Letter clarifies OSHA-DOT jurisdiction
December 23, 2014
Mr. Charlie Jones
SMART- Transportation Division
Texas Legislative Executive Board Vice-Chairman
Local 1886 Legislative Representative/Alternate Delegate
10300 Cypresswood Drive #1713
Houston, Texas 77070
Dear Mr. Jones:
This letter is to follow up on the interim letter sent to you dated June 24, 2014, by the Occupational Safety and Health Administration (OSHA). In your original April 1, 2014, letter you requested clarification on whether railroad train crews performing work as hazmat employees are subject to the OSHA Hazard Communication Standard, 29 C.F.R. § 1910.1200. Please be aware that this response is not applicable to any question or situation not delineated within your original correspondence. We apologize for the delay in our response.

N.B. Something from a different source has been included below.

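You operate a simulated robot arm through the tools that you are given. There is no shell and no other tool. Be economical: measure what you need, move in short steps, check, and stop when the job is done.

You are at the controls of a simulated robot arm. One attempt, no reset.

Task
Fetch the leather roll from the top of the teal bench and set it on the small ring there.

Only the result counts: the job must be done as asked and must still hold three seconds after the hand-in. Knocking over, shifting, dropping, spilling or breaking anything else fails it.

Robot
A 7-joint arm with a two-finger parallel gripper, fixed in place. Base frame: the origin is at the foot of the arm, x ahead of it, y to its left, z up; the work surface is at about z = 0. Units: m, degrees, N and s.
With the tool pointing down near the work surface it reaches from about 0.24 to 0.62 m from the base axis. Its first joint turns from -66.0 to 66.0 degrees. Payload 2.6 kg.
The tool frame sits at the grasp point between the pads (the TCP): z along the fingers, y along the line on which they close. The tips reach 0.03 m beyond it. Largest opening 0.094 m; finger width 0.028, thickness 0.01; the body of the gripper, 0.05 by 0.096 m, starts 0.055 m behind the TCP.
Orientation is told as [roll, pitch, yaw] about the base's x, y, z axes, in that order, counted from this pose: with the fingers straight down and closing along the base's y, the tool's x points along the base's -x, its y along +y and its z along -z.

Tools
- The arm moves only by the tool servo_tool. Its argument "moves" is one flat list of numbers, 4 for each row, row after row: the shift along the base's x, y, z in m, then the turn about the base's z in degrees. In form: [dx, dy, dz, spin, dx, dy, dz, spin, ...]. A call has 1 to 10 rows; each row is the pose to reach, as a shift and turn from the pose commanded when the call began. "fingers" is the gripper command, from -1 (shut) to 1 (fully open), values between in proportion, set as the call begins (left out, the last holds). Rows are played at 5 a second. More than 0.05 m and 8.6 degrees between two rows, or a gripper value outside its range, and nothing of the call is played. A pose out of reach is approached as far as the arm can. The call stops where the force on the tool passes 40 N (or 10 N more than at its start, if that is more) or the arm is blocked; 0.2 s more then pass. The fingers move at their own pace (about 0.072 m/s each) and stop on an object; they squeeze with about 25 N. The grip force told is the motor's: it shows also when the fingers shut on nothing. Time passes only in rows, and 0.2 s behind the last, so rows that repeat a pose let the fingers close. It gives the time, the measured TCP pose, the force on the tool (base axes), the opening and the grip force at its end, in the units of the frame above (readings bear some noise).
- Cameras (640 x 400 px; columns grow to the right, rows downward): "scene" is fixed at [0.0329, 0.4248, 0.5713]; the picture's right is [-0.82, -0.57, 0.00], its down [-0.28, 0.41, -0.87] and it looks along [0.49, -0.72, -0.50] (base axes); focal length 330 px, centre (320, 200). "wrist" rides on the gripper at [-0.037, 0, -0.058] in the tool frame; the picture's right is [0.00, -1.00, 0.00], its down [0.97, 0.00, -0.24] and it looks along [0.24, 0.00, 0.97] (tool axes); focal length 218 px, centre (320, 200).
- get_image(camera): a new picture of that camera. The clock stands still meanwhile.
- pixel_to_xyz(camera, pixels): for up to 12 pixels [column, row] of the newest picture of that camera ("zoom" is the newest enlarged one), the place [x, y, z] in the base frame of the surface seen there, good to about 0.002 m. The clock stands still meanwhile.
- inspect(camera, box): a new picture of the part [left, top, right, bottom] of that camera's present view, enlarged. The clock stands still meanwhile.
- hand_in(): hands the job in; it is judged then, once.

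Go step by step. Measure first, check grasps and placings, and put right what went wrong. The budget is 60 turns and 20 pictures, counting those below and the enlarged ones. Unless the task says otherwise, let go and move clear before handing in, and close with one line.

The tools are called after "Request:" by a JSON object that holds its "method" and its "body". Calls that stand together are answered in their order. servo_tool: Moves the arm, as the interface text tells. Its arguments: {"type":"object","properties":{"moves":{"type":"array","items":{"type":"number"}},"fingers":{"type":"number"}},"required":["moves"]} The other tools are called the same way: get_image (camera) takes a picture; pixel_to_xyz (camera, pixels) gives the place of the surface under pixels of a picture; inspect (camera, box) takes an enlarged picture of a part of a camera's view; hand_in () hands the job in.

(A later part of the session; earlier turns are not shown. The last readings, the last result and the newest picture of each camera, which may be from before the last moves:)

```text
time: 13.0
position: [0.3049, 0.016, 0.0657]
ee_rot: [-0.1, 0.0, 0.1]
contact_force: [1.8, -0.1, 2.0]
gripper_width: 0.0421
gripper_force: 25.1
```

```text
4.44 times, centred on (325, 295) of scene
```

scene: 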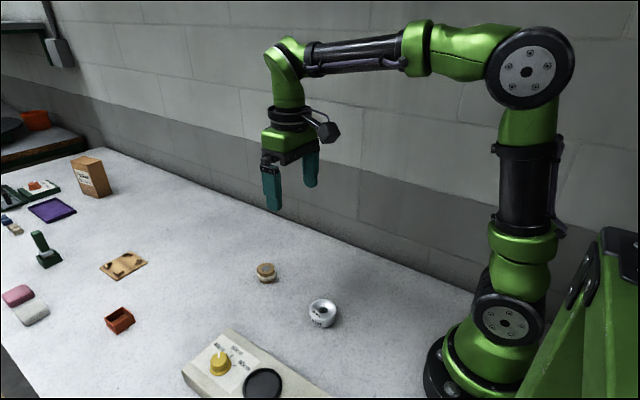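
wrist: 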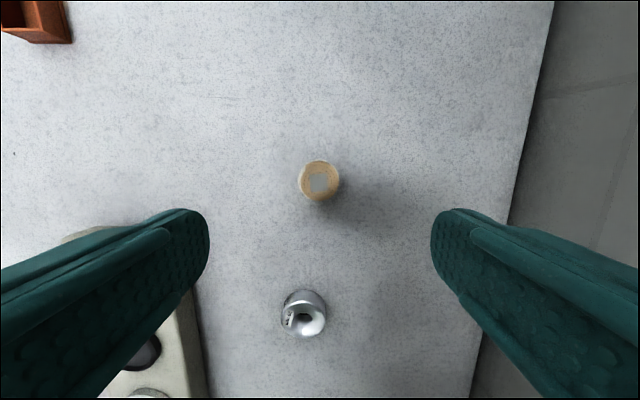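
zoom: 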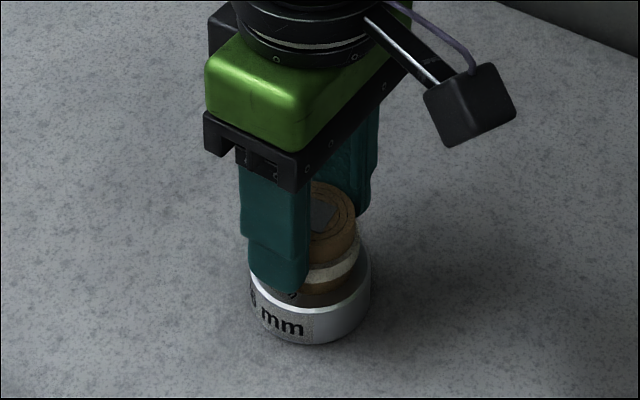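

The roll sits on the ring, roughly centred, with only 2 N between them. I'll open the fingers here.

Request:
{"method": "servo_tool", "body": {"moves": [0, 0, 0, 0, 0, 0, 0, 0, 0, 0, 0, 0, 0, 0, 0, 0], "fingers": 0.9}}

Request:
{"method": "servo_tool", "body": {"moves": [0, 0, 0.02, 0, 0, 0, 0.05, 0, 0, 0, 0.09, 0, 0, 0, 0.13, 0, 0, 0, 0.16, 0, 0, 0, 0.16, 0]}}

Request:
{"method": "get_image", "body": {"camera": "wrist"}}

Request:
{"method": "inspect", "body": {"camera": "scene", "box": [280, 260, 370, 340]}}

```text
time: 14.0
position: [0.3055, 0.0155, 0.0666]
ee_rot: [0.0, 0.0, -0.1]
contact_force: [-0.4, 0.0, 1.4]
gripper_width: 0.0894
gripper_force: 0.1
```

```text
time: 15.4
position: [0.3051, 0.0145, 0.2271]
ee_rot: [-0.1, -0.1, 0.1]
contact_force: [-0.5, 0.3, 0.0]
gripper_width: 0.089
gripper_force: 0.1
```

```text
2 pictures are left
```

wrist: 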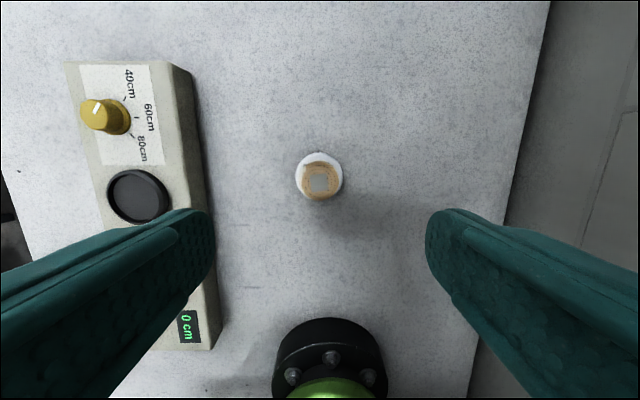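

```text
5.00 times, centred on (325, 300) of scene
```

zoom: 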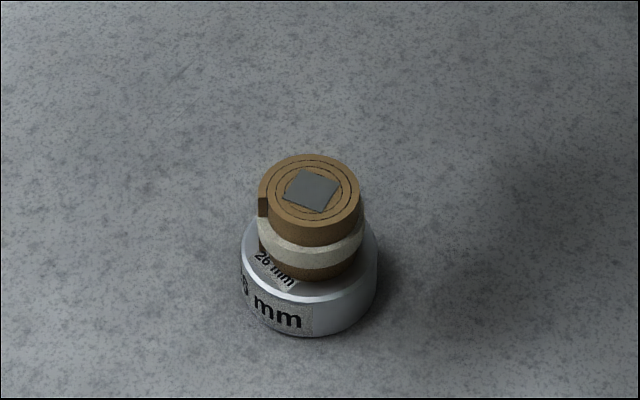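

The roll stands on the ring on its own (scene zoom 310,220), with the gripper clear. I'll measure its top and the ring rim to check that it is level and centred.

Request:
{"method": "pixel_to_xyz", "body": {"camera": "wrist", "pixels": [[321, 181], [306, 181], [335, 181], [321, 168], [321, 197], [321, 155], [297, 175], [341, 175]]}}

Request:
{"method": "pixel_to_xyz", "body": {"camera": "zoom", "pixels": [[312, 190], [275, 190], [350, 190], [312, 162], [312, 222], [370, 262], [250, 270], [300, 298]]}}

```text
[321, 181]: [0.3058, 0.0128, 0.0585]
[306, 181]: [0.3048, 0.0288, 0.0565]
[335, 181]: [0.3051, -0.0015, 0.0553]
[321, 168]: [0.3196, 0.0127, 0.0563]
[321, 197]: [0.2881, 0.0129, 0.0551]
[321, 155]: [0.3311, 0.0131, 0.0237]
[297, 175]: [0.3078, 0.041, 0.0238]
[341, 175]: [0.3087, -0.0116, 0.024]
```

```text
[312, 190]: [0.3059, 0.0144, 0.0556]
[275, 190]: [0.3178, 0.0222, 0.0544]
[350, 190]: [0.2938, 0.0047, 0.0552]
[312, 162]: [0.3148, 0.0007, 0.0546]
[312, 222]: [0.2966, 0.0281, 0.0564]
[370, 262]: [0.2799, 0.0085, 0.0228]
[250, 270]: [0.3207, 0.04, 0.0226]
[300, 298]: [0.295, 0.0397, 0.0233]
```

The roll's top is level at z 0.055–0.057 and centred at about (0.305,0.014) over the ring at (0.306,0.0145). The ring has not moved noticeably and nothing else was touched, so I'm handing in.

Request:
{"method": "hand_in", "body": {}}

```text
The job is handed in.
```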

The Occupational Safety and Health Act of 1970 (OSH Act), 29 U.S.C. § 651 et. seq., provides OSHA with the authority to issue and enforce standards and regulations for workplace safety and health. Pursuant to this authority, OSHA established its occupational safety and health standards which are designed for the purpose of protecting workers in the workplace.
Section 4(b)(1) of the OSH Act (29 U.S.C/ §653(b)(1)), states that:
Nothing in this Act shall apply to working conditions of employees with respect to which other Federal agencies [. . .] exercise statutory authority to prescribe or enforce standards or regulations affecting occupational safety or health.
Your question is paraphrased below, followed by our response.
Question: Do the requirements of the Hazard Communication Standard (HCS), 29 C.F.R. § 1910.1200 apply to railroad train crew members when they are engaged in hazmat operations?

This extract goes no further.